Seit 125 Jahren im Besitz der englischen Familie Blandy, der größten Produzenten und Händler von Madeira-Wein, mutierte die ehemalige Villa portugiesischer Grafen mittels zweimaligen Ausbaus 1997 zu Madeiras erstem Fünf-Sterne-Landhotel.

Sein Golfplatz mit Meerblick rangiert weltweit unter den beliebtesten. Sein nagelneues Spa mit Facelifting per Ultraschall lockt auch die lokale Kundschaft her. Die Hauptattraktion aber sind zweifellos der Park und die unmittelbar angrenzenden Gärten, die schönste private Anlage der Blumeninsel im Atlantik.

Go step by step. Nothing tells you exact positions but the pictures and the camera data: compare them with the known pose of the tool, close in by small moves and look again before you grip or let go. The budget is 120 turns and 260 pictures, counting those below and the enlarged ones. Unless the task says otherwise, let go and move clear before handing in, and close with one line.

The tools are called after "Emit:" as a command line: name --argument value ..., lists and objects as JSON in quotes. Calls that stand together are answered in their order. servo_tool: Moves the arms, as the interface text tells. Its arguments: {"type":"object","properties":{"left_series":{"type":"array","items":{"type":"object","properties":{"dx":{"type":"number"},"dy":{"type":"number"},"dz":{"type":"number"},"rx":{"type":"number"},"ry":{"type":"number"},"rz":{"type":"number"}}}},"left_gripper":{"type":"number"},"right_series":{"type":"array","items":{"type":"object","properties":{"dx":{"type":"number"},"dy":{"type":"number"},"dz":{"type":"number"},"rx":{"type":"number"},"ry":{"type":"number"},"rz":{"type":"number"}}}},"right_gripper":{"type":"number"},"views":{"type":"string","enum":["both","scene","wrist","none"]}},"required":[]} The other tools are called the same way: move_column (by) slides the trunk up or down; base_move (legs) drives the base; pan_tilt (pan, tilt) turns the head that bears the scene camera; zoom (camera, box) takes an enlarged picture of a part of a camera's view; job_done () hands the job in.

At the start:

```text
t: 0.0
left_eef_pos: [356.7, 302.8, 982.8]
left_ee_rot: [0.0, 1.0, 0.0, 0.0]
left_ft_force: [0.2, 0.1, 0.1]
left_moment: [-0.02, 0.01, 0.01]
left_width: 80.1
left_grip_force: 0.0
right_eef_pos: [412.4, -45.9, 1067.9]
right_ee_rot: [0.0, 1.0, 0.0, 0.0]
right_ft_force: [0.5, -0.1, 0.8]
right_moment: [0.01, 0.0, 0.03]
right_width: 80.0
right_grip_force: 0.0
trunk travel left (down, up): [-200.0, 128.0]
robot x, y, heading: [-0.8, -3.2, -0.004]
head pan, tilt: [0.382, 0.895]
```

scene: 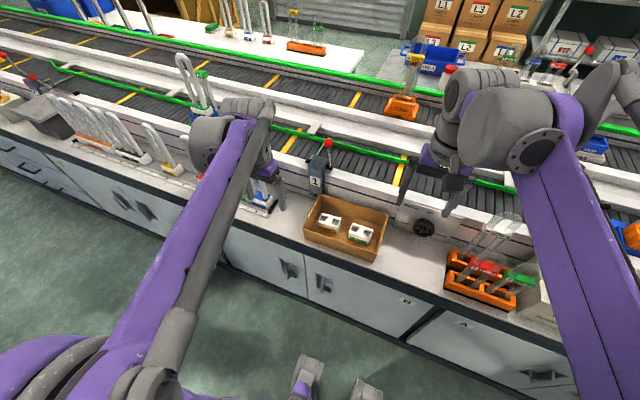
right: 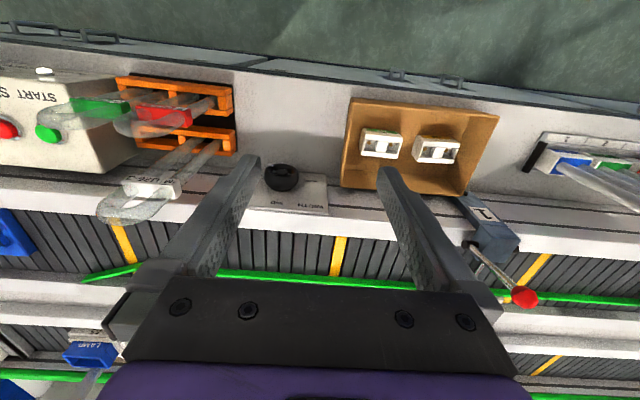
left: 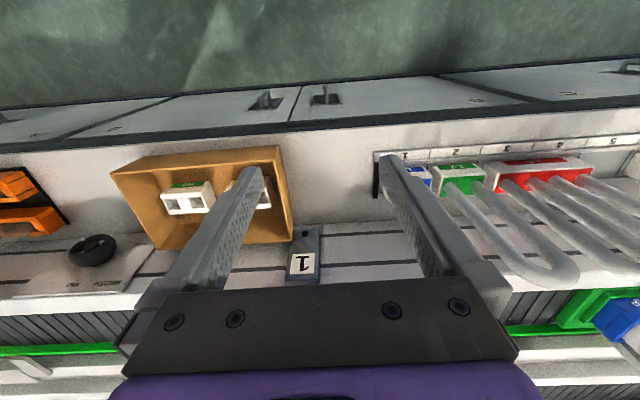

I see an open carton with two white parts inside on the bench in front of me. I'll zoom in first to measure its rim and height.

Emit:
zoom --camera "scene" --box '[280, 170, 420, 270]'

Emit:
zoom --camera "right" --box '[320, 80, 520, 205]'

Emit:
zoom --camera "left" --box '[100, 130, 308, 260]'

Das Jahrhundert-Unwetter im Februar haben sie weitgehend unbeschadet überstanden.

Wilder Charme: Madeiras imposante Steilküsten.
Wilder Charme: Madeiras imposante Steilküsten. © MSG

Casa Velha do Palheiro ist eines der anmutigsten Beispiele für die Quinta-Hotels auf Madeira. Herbergen mit Geschichte. Mit der Kraft ihres historischen Erbguts stemmen sie sich seit langem gegen die Normierung der touristischen Moderne, gegen deren Gesichtslosigkeit und Streben nach profitabler Quantität. Dieses Bemühen hat in den letzten Jahren spürbar angezogen und 2005 zum Zusammenschluss „Quintas da Madeira” geführt. Eine Art Gütesiegel, vorrangig ein Marketinginstrument, aber auch eine Instanz mit definierten Kriterien. Ein Herrenhaus mit Vergangenheit ist Voraussetzung für die Aufnahme in den exklusiven Club. Ein gepflegter Garten mit altem Baumbestand überdies. Über die „harmonische Verbindung” von Alt und Neu wird im Einzelfall entschieden.

Daumen hoch für André Diogo, dessen Familie vor zehn Jahren im Fischerdorf Ponta do Sol an der Südwestküste eine alte Verladestation für Zuckerrohr erwarb. Ein Maschinen- und ein Herrenhaus – 50 senkrechte Meter über dem kleinen Hafen. Ein superschickes, zweistöckiges Design-Hotel Quinta da Rochinha mit 54 Zimmern hat Architekt Tiago Oliveira der Steilklippe in die Flanke geschoben. Die Fenster auf der Seeseite zeigen nur den Himmel und das Meer. Auf der Poolbar-Terrasse, wo einst auch die Walfänger nach Beute Ausschau hielten, stehen die Gäste wie an der Bugspitze eines Kreuzfahrtschiffs – und diskutieren garantiert über Design und Geschmack.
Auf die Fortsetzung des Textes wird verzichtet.